[START Dataset content]
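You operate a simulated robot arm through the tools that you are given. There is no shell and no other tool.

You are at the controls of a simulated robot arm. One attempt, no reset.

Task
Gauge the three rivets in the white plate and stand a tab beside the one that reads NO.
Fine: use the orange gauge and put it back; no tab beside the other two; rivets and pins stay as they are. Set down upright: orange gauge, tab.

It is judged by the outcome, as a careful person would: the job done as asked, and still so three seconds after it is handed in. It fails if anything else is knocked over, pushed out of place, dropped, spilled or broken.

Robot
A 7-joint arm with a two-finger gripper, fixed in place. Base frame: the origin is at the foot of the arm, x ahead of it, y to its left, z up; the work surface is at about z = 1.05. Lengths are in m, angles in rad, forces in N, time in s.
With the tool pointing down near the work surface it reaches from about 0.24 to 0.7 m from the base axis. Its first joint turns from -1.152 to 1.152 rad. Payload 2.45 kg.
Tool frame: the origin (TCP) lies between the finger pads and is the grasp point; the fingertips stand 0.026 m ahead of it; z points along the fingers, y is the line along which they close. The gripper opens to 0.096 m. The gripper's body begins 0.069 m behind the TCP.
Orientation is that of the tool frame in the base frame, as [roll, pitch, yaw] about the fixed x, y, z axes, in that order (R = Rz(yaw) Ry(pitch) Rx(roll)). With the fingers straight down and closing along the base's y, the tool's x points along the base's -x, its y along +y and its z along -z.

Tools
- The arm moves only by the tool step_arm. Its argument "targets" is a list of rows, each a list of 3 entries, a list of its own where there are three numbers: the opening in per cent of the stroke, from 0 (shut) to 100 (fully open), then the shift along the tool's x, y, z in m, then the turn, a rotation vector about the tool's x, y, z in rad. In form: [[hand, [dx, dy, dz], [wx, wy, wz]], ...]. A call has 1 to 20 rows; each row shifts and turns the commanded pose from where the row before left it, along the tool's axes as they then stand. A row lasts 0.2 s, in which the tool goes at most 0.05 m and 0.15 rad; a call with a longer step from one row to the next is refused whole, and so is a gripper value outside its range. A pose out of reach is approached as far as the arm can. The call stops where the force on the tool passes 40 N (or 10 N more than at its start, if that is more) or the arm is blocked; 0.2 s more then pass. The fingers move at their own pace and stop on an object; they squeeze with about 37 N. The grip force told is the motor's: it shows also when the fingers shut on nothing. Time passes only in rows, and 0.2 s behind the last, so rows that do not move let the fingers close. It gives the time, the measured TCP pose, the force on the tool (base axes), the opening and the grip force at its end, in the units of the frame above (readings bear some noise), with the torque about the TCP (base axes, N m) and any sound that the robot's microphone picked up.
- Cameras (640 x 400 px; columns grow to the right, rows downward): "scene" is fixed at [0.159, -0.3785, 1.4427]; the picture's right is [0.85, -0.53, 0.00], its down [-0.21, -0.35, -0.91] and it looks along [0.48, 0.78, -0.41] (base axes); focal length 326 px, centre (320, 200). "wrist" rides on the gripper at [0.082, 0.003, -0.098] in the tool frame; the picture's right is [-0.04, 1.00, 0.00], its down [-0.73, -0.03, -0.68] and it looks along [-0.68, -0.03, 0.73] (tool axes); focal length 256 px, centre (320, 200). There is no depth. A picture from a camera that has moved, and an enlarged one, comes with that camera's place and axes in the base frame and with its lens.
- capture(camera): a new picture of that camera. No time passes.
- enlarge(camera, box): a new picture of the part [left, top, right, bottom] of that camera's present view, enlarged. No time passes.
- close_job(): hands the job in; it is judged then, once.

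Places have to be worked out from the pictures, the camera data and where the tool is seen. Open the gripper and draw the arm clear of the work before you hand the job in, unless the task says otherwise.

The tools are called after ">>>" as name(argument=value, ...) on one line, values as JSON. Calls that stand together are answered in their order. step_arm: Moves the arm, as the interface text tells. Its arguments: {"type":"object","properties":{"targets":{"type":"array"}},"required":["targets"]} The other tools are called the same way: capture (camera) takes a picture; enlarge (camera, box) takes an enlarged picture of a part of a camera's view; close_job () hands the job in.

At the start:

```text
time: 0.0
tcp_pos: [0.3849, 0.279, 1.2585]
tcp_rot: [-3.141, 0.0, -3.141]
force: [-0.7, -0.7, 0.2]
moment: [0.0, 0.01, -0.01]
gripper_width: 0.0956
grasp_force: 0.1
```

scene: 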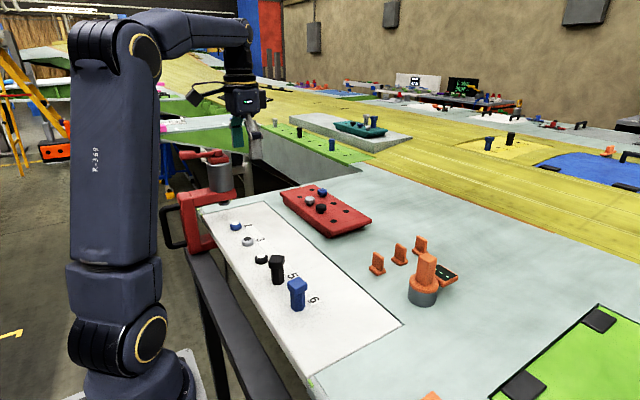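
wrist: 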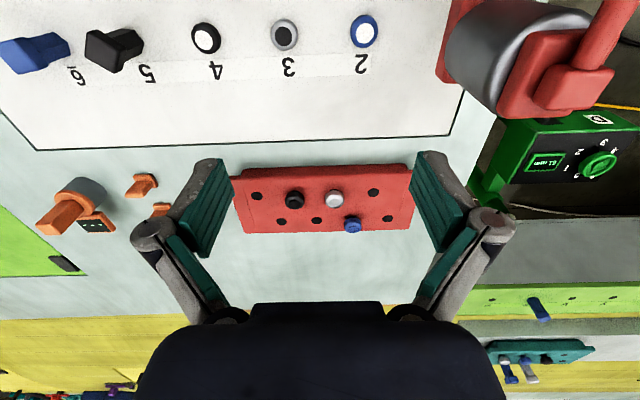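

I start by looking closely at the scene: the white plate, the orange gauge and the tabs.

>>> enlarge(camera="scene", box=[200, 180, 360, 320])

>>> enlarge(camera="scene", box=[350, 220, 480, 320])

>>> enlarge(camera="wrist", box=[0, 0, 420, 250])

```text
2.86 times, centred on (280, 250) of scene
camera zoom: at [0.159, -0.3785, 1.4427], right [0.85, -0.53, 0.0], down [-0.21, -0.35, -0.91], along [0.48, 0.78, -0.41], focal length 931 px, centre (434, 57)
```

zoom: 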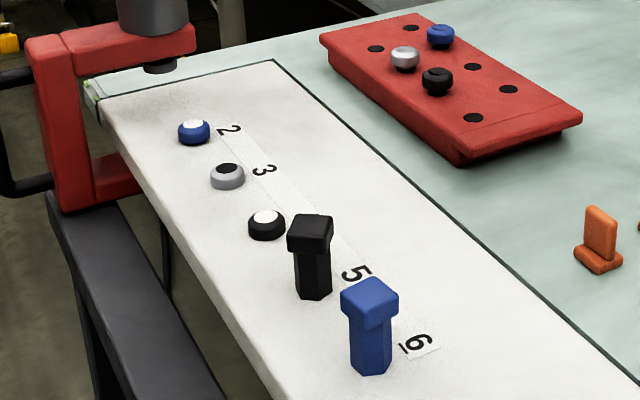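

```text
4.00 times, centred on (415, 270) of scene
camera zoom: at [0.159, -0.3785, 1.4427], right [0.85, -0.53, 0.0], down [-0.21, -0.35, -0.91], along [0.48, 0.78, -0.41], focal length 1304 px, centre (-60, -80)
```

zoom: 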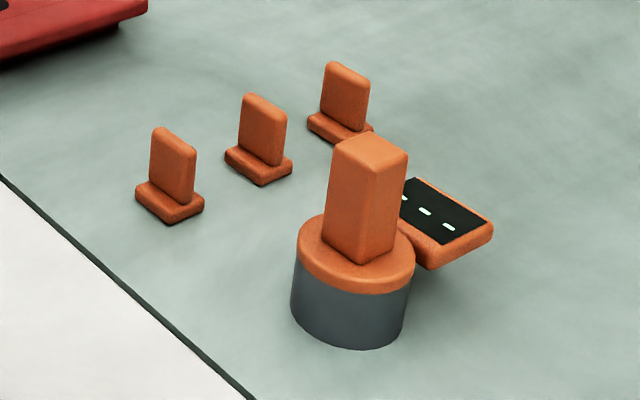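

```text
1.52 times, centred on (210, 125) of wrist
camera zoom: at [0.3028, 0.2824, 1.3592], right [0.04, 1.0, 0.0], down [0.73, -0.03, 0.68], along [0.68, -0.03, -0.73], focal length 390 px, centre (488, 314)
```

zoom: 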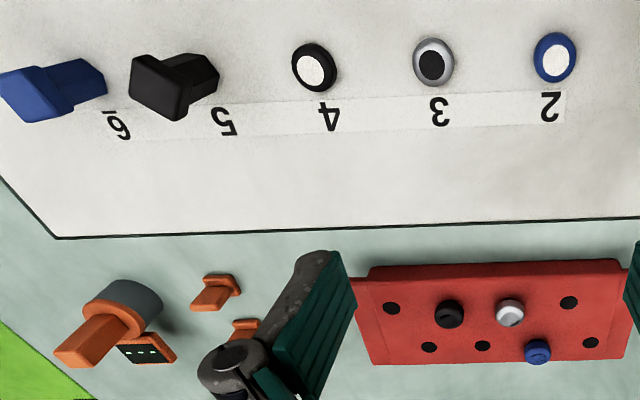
[END Dataset content]
[START Dataset content]
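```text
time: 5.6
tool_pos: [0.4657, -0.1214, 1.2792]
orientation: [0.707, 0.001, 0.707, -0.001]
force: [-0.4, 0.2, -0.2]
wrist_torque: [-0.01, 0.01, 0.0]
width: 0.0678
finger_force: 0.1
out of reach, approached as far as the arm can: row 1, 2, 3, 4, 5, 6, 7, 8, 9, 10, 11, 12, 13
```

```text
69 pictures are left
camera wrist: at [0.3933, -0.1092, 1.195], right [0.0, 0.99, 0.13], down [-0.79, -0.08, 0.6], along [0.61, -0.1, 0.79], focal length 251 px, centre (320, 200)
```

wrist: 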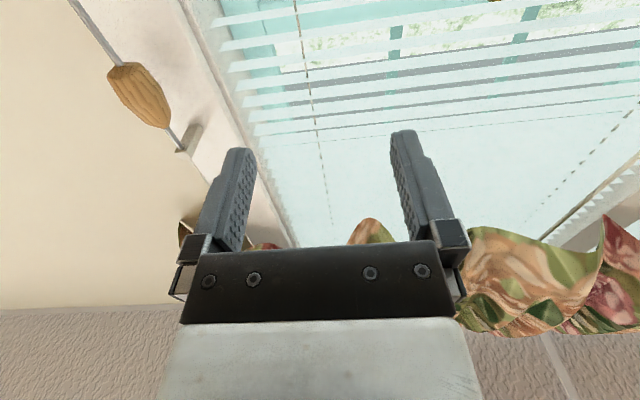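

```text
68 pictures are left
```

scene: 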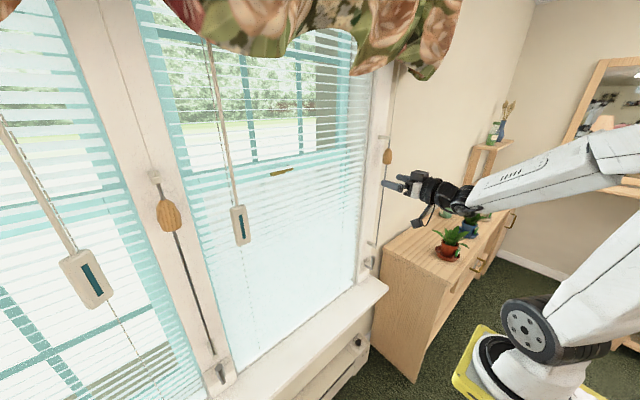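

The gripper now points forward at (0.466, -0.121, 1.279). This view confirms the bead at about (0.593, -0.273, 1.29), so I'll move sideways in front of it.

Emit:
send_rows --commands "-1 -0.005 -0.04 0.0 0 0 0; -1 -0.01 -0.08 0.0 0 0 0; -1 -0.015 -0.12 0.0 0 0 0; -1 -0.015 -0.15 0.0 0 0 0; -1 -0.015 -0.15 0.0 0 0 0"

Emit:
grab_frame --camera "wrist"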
[END Dataset content]
[START Dataset content]
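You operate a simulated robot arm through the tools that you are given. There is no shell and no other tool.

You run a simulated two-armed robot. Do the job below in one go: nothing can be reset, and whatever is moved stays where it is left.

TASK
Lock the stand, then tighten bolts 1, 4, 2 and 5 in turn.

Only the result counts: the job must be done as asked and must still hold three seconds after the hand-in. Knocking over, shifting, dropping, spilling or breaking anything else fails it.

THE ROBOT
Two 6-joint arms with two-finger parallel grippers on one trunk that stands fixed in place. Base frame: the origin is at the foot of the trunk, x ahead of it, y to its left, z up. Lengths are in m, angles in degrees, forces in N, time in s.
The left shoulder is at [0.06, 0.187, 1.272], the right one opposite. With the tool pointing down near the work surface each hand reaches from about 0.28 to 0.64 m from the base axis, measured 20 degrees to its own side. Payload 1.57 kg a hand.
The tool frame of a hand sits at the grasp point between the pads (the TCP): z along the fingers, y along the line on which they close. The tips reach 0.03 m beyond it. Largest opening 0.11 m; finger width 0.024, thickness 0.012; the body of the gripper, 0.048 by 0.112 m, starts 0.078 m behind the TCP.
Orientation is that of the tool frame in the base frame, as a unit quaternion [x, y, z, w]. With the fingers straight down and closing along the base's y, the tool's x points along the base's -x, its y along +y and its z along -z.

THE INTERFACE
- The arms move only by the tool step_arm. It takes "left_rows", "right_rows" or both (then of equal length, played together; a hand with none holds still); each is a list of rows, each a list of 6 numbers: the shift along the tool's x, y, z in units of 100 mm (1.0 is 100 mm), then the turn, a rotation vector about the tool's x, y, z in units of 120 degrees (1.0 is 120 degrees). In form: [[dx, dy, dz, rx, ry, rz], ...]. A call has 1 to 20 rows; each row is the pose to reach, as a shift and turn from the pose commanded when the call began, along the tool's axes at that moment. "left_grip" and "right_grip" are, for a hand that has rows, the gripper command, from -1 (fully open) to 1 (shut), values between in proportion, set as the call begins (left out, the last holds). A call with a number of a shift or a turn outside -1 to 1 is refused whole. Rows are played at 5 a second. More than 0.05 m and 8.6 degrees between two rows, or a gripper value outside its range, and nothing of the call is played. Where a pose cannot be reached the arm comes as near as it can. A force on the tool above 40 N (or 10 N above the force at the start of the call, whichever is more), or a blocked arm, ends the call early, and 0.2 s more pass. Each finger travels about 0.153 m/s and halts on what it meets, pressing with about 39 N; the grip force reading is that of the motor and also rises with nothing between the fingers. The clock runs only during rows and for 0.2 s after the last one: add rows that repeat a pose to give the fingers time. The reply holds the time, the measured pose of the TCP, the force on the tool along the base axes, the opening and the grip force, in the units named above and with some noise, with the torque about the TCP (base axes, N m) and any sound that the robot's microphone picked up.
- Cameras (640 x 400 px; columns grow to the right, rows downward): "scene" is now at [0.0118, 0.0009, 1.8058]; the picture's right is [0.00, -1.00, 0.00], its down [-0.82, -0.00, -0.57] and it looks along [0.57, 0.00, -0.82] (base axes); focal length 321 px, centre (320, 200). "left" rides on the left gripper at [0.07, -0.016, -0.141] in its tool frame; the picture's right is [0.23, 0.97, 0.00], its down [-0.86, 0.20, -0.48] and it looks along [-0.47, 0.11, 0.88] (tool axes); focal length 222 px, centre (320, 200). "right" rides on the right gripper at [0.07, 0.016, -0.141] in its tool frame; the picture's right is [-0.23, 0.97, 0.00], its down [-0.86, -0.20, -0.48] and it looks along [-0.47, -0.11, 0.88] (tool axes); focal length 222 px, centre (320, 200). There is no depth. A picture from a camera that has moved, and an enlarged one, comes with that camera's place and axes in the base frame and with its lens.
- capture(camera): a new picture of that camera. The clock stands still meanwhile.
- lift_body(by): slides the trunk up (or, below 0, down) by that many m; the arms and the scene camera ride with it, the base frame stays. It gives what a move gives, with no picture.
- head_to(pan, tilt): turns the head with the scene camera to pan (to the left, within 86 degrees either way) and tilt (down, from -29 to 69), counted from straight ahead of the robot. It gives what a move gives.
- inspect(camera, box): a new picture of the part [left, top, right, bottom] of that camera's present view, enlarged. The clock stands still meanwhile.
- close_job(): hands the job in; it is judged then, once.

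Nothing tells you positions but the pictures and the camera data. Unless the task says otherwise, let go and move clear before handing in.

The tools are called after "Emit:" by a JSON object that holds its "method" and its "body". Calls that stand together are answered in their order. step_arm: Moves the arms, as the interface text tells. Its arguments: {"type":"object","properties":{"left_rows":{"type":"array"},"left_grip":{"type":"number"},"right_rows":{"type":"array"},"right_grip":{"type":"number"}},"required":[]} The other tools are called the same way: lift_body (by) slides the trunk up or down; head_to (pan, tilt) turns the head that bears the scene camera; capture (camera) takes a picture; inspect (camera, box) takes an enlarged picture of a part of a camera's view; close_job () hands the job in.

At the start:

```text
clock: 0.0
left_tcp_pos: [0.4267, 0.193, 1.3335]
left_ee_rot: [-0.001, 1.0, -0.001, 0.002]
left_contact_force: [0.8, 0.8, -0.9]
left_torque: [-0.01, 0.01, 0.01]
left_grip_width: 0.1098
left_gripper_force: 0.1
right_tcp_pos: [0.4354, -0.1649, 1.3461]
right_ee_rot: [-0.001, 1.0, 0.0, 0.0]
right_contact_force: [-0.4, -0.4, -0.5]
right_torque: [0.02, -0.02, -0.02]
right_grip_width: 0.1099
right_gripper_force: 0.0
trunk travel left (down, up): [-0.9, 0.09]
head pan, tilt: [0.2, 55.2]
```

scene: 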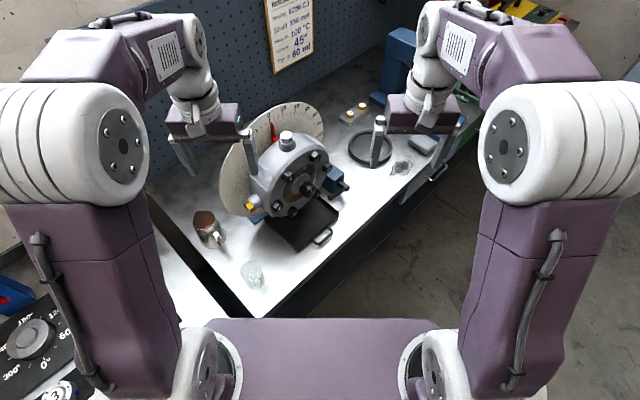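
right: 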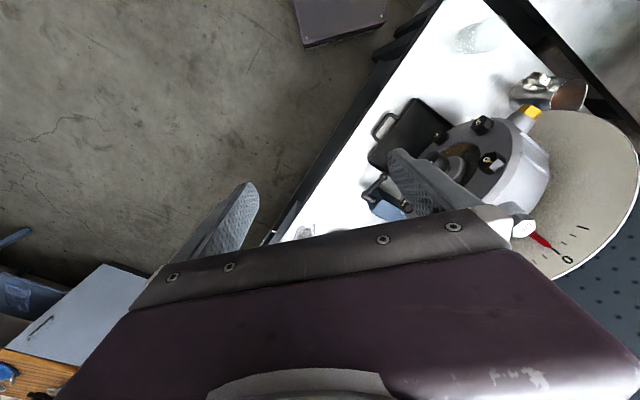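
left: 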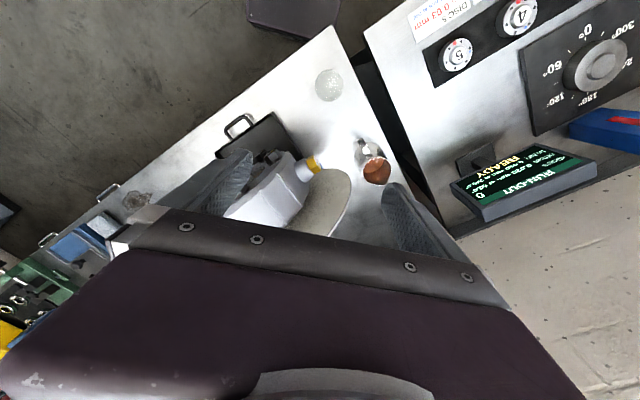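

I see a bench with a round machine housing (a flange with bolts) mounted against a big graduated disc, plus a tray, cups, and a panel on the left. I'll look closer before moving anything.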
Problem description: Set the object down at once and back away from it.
[END Dataset content]
Problem description: Copy every line that contains the string "reaches".

Response below:
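With the tool pointing down near the work surface it reaches from about 0.24 to 0.7 m from the base axis. Its first joint turns from -1.152 to 1.152 rad. Payload 2.45 kg.
The left shoulder is at [0.06, 0.187, 1.272], the right one opposite. With the tool pointing down near the work surface each hand reaches from about 0.28 to 0.64 m from the base axis, measured 20 degrees to its own side. Payload 1.57 kg a hand.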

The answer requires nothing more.